There were exceptions to this, most notably in Waterford Township where the Democratic party had the more experienced candidates who, once again, represented more broadly the leanings of the community. Likewise there were Democrats in the eight communities we covered who got our endorsements, based on comparative considerations. Beyond the local communities, our election endorsements included candidates from both parties when it came to the county, state House and Senate and Congress.
Fast forward to 2010 with the start of Downtown Newsmagazine. News editor Lisa Brody and I lean more conservative on fiscal issues and liberal on social issues. We have endorsed both Republicans and Democrats when it comes to partisan offices at the township, county and state level.
Our overriding consideration when we approach the task of determining who we will recommend for office is who has a better understanding of the issues and who can best represent the general outlook of local residents. Against the backdrop that there are no perfect candidates, in theory we send elected officials off to the county complex on Telegraph Road, the state legislature in Lansing or Congress in D.C. to represent our views, not just their own.

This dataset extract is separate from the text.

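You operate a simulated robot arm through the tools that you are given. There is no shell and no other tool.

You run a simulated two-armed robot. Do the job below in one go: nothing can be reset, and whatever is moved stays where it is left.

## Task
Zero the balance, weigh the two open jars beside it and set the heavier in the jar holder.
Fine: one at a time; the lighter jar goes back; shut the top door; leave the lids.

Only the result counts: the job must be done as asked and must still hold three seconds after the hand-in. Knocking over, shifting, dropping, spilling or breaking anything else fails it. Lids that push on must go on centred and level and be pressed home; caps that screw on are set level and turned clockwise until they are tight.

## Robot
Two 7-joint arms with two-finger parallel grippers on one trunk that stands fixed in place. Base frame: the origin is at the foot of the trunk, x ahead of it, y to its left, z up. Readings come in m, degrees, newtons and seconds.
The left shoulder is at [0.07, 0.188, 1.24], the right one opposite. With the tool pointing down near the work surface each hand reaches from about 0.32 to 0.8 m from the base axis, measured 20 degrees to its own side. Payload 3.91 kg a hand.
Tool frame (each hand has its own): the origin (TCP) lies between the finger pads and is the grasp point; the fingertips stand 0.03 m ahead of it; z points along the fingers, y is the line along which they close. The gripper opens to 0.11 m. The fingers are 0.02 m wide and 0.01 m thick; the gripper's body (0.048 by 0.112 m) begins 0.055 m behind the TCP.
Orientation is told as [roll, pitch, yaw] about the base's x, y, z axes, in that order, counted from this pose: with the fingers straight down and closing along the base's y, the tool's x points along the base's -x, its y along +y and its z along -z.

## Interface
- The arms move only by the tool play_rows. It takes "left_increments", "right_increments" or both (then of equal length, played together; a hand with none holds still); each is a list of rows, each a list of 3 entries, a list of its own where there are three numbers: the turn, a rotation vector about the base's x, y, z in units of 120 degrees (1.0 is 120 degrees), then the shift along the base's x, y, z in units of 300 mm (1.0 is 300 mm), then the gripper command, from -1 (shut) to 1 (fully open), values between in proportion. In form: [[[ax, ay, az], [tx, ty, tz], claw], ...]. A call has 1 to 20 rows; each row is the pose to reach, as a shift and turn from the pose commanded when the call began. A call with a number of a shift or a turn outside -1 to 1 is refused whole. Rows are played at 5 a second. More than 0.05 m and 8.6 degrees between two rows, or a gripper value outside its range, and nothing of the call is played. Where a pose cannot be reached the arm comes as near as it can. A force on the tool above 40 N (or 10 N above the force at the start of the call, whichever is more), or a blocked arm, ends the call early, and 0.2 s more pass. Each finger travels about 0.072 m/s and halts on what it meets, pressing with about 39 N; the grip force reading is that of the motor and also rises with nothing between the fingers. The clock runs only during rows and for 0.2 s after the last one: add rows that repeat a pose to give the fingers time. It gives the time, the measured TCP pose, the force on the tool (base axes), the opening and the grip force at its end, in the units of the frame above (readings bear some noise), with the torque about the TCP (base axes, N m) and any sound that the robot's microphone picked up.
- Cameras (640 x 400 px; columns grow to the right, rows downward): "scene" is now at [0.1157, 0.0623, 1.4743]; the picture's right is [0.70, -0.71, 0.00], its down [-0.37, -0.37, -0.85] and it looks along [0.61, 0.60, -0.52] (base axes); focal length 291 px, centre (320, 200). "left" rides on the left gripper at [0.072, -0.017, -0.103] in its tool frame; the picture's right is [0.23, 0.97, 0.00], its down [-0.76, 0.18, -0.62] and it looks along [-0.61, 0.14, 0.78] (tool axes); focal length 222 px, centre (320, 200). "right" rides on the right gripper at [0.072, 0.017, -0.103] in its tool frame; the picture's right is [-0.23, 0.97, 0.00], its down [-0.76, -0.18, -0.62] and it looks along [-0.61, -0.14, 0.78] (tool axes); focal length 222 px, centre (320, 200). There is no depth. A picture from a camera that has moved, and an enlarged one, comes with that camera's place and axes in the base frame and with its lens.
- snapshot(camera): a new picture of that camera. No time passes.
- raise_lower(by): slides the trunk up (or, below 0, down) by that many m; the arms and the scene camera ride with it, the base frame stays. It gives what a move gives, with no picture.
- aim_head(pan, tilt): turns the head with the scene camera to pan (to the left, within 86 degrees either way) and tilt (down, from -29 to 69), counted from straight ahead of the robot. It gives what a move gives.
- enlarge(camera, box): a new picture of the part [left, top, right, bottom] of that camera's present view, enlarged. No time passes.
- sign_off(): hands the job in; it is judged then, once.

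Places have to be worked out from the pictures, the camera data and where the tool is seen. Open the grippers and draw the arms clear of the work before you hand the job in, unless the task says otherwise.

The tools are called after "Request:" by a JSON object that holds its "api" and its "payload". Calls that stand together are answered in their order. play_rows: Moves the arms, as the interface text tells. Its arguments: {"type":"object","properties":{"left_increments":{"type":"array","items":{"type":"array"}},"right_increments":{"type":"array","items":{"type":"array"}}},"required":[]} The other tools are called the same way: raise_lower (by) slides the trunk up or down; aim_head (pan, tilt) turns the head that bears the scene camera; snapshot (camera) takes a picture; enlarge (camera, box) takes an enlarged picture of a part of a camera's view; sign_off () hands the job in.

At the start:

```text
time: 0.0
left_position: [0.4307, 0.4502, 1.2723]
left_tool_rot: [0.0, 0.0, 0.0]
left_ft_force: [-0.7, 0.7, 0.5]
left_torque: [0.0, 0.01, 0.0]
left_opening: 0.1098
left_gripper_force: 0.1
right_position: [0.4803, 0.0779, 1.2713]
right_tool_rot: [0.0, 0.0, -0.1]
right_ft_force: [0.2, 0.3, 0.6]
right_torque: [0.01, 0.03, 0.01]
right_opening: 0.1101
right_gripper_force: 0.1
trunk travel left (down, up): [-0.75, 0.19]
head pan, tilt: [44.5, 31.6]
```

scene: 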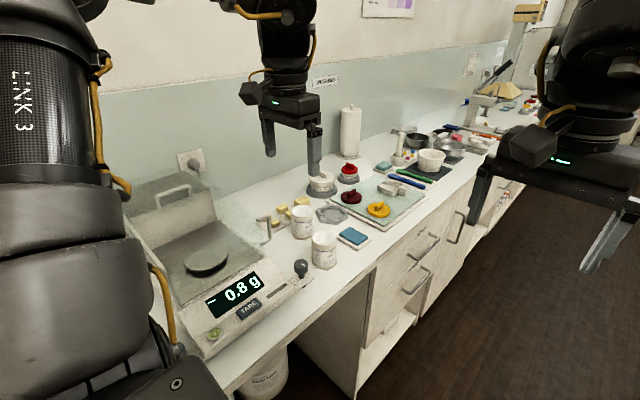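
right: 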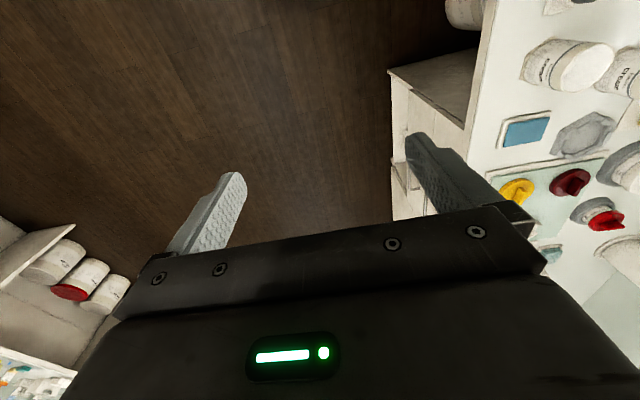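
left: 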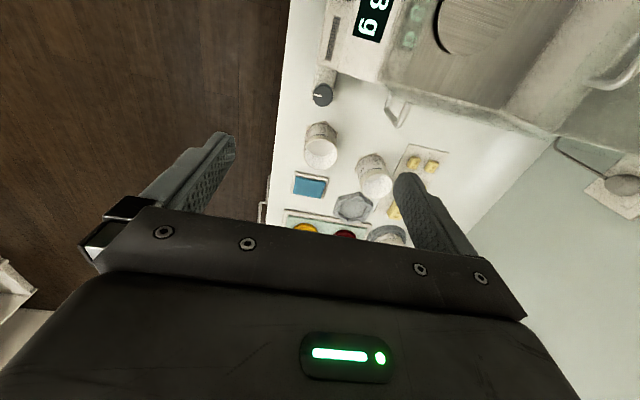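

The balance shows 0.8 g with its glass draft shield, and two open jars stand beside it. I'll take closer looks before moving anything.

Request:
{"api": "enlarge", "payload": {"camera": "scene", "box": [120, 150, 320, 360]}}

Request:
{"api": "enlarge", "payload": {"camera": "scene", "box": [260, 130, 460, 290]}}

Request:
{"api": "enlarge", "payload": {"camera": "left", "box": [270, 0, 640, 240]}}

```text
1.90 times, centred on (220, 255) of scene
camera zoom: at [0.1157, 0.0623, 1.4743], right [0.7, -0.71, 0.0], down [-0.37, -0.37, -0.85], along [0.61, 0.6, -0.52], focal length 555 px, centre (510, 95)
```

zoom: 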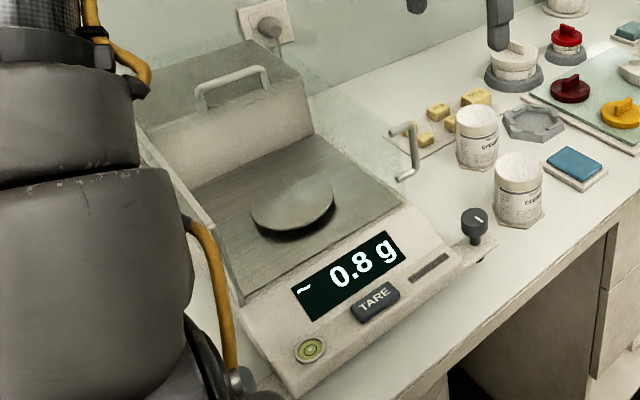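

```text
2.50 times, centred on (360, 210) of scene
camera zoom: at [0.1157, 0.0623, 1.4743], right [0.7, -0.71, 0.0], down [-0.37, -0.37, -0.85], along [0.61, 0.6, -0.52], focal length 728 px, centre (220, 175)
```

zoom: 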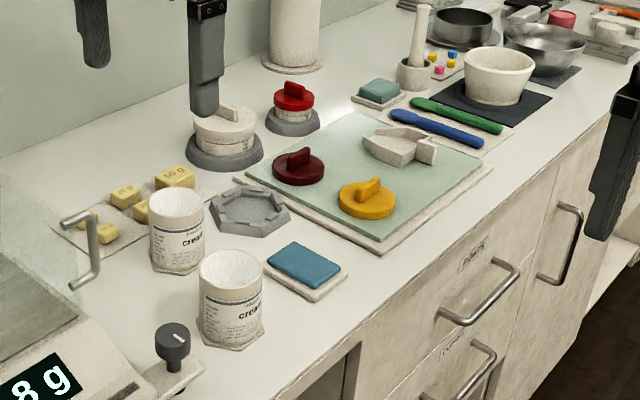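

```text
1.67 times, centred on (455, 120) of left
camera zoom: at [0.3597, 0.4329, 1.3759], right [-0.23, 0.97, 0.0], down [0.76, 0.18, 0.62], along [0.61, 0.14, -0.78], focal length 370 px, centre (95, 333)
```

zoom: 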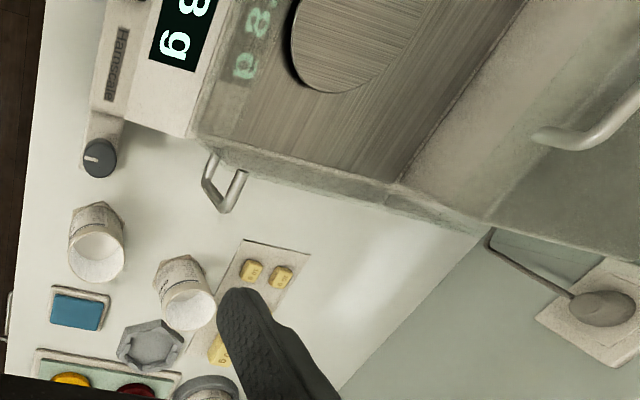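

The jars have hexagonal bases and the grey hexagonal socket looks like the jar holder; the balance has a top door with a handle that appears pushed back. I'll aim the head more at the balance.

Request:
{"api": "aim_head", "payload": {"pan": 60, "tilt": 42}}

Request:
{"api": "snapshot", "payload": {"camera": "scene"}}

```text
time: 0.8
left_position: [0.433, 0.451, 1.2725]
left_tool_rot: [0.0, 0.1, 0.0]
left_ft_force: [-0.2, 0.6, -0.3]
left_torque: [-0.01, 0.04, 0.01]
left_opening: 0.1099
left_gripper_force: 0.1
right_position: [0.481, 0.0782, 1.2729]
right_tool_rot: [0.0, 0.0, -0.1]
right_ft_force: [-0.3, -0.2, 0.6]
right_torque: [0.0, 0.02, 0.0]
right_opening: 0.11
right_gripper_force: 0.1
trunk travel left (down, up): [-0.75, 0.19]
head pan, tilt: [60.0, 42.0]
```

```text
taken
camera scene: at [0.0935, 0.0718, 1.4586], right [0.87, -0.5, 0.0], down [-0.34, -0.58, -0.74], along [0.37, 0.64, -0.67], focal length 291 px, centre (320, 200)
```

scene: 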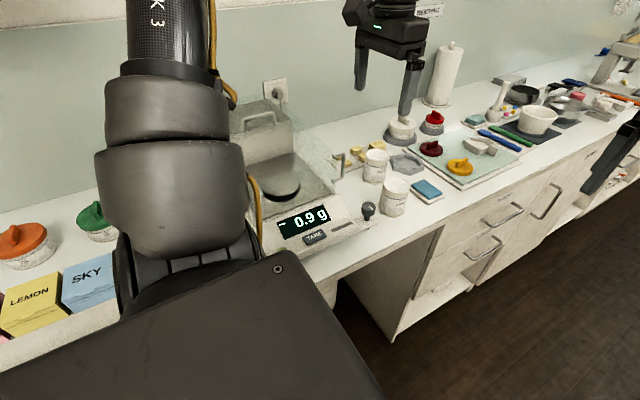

At best it's an imperfect system.
We also take into consideration who can work across the political aisle to get something accomplished once they take office – a quality sorely lacking nowadays.
In past elections, Downtown Newsmagazine has endorsed – without hesitation – Republicans. But when we finished our endorsements this year, we noticed that after weeks of daily discussions of candidate responses to our questionnaires, we ended up not endorsing any Republican candidates.
Part of this outcome had to do with a half dozen GOP candidates who failed to respond to the questionnaires we sent out to all candidates. If you don't respond then you simply cannot be considered for an endorsement. It's that simple.
There were also a number of Republican candidates who, based on their responses, were considered 2020 election deniers who automatically disqualified themselves for consideration. We publicly announced in our July issue prior to the August primary election that we would not promote to office – any position of power – those who live in an alternate reality that includes a belief that the 2020 election was somehow stolen. Sorry, but a Michigan Senate report issued by Republicans found no evidence of a 'stolen' election, and 64 failed court challenges to the 2020 results was proof enough for us.
We noticed in recent weeks that a number of respected national publications (and locally the Detroit Free Press) have now adopted a similar position. We will say it again – our democracy as we have known it is at stake in this election. So if you buy into the 'stolen' election conspiracy theory, don't look to us for support.
Our endorsements for this election are the result of considerable debate on candidate positions on issues, some Zoom sessions, online research and our personal knowledge of candidates as the only local media outlet that regularly covers local government. In more complicated races, like the school board contests this year, we openly display our logic for arriving at our decisions so readers can follow our thought process.
The endorsements themselves are sometimes glib, cutting and frank assessments of those running for office. They are designed to make an impression on readers and prompt them to think. Some seeking office may feel uncomfortable with what we write but that has been and will remain our style, like it or not.
As to the general content of what we provide in Downtown Newsmagazine, we work hard to provide a legitimate news product. Over our 12-year history, readers have been given over 1,700 stories covering local municipal and school district decisions; over 300 longform stories dealing with major issues that could be facing our local communities; and over 700 personality profiles in our popular Faces features, plus special sections during the course of each year.
We do all of this for the benefit of our readers and are quite proud of our efforts which have been recognized far beyond the borders of the Birmingham-Bloomfield area. No hidden agenda; no loyalty to any one party. Just a desire to keep local residents informed and to weigh-in on the public agenda for the benefit of those now living here and those who will come behind us.